EXTRACT PROVIDED:
──────────
Oh dear...  DQ is not something one responds to.  DQ IS the response.
We really should not make DQ into a thing.  Just a suggestion...
>>
>>
>> Marsha V stated July 16th:
>>
>> Except that man's experience of ALL static entities from atoms to plants
>> to brown bears to other human beings is filtered through the
>> restrictions/measurement of... his own consciousness (mind and senses.)
>>
>>
>> Ant McWatt comments:
>>
>> That's right Marsha.  It is indeed a high quality idea that "man's
>> experience of ALL static entities from atoms to plants to brown
>> bears to other human beings is filtered through the
>> restrictions/measurement of his own consciousness."
>>
>> Best wishes,
>>
>> Ant.

Mark frustratingly says:

No! No! No!

That is not a high quality idea!  One canot separate Man from his
experiences for that just leads to a false dichotomy that the West
has.  One of the results of MoQ is to point out that man creates
experience, that is Quality in action.  Man IS those static entities
because he creates them.  That is why they are ghosts (you know, like
Casper :-)).
>
> Hello Ant,
>
> "Dynamic Quality is defined constantly by everyone.
> Consciousness can be described as a process of
> defining Dynamic Quality.  But once the definitions
>         emerge, they are static patterns and no longer
>         apply to Dynamic Quality. So one can say correctly
>         that Dynamic Quality is both infinitely definable
>                        and undefinable because definition never
>                        exhausts it."
──────────
COLLECTED DATA:
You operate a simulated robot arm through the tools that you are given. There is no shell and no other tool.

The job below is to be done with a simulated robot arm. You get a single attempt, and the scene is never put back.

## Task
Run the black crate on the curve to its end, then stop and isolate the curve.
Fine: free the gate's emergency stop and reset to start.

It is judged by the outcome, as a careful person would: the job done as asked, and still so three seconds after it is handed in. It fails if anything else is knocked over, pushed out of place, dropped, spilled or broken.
──────────
GOAL: Pick up the extract provided at the point where it stops and go on.

EXERCISE RESPONSE:
>                                      (LILA's CHILD, Annotation 57)

Mark:
Yes exactly!  Definitions are an act of creation.  When we build a
building, that structure does not define the act of its construction,
it is just a building.

BTW, every single "thing" is infinitely definable.  DQ is not special
there.  This is because we create these definitions and can continue
to create them as long as we want.  Show me one thing that is fully
defined, and I will show you stuckness.
>
> Marsha:
> I didn't state that anything but value comes first.  My comment was directed
> toward the consciousness (concepts and percepts) connection.  In the quote,
> the connection does not point to any particular static level.
>
> But, of course, ultimately the fundamental nature of static quality is
> Dynamic Quality:
>
>                        not this, not that.

Mark Again...
Yes, you cannot point to Dynamic Quality, but that is not its
fundamental nature.  Not one bit!  I am not sure why you keep saying
that.  It is NOT "not this, not that".
>
>
Mark, the meek.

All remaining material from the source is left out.